— Start of EXERCISE INPUT —

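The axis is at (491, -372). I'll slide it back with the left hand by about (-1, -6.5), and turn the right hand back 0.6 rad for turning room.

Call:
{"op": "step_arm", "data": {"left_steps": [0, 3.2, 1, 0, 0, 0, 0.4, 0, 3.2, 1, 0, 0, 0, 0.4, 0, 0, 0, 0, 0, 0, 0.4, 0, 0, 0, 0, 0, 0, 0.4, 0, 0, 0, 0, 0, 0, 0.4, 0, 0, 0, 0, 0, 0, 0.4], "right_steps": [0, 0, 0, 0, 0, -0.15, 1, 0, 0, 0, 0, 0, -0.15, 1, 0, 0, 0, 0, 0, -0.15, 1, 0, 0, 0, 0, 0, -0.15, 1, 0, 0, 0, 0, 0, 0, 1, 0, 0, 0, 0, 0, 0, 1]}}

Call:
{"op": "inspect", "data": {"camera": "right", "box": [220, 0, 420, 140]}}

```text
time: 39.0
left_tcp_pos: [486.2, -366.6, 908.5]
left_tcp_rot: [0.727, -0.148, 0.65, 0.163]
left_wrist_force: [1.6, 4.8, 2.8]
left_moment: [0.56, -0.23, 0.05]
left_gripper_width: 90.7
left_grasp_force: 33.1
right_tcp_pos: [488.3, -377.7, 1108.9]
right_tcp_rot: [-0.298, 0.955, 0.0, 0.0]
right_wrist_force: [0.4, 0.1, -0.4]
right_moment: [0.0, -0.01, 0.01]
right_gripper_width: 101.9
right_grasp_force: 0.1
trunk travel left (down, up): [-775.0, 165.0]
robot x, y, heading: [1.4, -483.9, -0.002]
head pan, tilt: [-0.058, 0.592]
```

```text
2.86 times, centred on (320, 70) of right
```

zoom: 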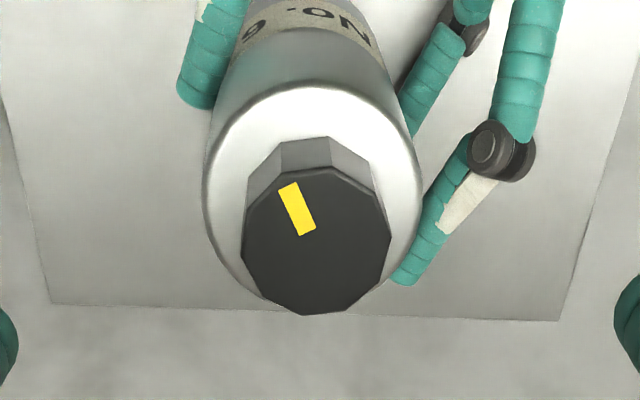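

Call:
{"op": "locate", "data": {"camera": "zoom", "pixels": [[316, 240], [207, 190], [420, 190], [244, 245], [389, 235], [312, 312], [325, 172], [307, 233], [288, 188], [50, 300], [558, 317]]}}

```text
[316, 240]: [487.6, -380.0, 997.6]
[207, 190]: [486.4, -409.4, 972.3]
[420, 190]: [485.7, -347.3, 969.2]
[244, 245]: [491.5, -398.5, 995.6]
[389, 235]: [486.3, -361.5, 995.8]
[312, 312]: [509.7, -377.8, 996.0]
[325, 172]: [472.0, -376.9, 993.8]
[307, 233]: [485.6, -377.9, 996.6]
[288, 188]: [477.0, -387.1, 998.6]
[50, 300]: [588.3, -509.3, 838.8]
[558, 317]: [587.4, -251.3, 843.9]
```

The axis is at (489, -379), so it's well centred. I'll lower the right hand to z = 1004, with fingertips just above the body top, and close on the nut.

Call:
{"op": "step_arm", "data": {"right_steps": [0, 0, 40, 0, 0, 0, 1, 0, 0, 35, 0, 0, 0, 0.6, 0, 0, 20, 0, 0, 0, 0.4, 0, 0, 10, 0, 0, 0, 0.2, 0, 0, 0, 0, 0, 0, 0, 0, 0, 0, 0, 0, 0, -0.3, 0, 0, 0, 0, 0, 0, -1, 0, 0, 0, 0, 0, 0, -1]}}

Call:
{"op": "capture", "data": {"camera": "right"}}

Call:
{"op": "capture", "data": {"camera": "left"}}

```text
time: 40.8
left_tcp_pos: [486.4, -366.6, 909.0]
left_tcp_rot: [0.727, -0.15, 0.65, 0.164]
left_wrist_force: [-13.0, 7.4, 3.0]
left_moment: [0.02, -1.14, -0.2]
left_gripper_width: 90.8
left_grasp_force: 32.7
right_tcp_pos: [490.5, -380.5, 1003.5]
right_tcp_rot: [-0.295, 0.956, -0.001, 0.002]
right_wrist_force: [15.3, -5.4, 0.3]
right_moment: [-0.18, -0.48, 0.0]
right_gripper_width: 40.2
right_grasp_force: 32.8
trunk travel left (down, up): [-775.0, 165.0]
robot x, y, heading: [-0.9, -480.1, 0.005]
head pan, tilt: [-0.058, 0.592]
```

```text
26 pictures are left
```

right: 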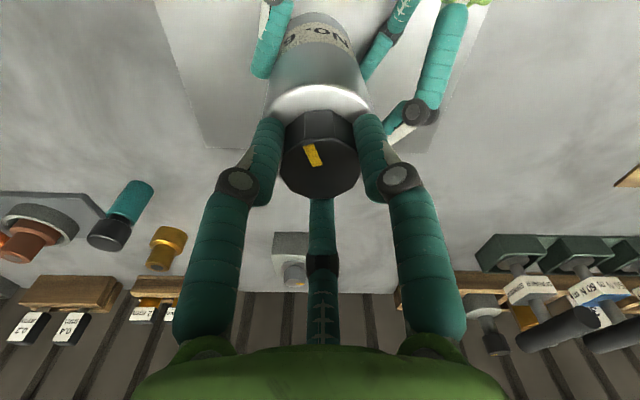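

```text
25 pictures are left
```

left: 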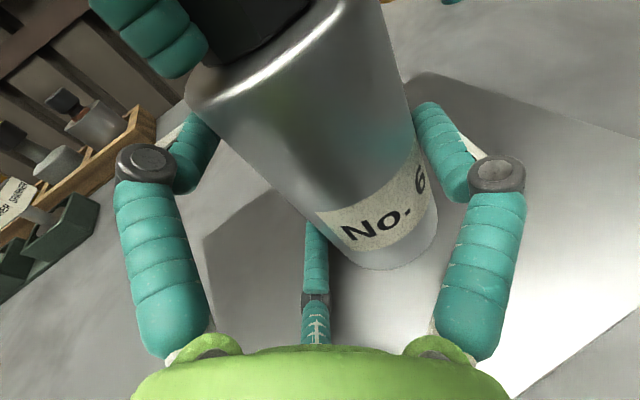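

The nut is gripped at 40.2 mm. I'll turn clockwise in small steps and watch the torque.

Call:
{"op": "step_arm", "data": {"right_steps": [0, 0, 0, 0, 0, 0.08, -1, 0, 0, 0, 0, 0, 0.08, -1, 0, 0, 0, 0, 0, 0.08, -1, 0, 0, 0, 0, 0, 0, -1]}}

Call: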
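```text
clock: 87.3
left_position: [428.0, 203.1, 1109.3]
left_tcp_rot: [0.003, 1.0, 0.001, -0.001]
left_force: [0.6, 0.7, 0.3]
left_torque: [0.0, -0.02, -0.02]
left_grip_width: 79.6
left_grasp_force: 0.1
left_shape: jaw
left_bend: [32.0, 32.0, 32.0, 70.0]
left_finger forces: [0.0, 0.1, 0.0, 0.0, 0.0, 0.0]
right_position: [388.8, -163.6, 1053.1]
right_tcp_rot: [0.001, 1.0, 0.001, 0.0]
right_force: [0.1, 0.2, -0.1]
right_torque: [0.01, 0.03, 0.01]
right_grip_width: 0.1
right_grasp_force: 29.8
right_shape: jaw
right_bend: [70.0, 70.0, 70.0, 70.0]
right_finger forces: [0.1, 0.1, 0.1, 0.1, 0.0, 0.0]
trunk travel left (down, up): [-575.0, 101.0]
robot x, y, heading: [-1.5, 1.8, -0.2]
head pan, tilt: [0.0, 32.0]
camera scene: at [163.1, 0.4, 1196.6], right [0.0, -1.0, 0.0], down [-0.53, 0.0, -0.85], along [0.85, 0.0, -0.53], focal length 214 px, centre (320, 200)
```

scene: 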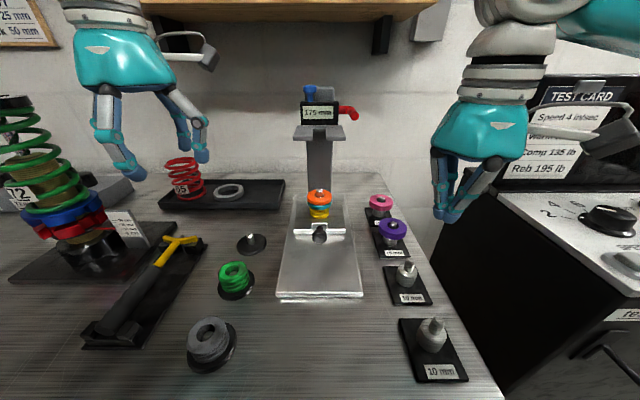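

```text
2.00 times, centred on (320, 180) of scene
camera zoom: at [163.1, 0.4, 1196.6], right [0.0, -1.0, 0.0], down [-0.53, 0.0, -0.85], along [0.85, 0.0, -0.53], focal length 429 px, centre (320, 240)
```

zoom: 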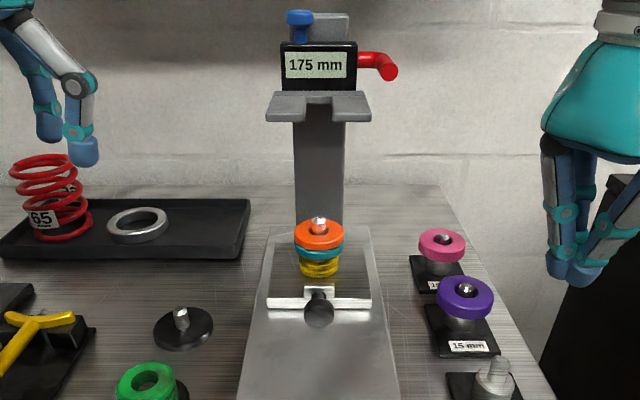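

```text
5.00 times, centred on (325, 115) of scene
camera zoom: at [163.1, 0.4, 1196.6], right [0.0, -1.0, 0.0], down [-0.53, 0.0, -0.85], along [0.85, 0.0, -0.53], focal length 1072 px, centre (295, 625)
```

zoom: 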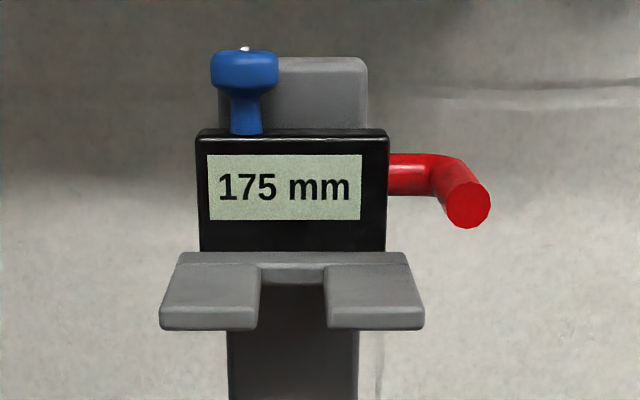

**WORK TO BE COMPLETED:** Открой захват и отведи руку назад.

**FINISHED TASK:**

— End of EXERCISE INPUT —

**WORK TO BE COMPLETED:** Which lines of the data include "focal"? Copy each of them.

**FINISHED TASK:**
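camera scene: at [163.1, 0.4, 1196.6], right [0.0, -1.0, 0.0], down [-0.53, 0.0, -0.85], along [0.85, 0.0, -0.53], focal length 214 px, centre (320, 200)
camera zoom: at [163.1, 0.4, 1196.6], right [0.0, -1.0, 0.0], down [-0.53, 0.0, -0.85], along [0.85, 0.0, -0.53], focal length 429 px, centre (320, 240)
camera zoom: at [163.1, 0.4, 1196.6], right [0.0, -1.0, 0.0], down [-0.53, 0.0, -0.85], along [0.85, 0.0, -0.53], focal length 1072 px, centre (295, 625)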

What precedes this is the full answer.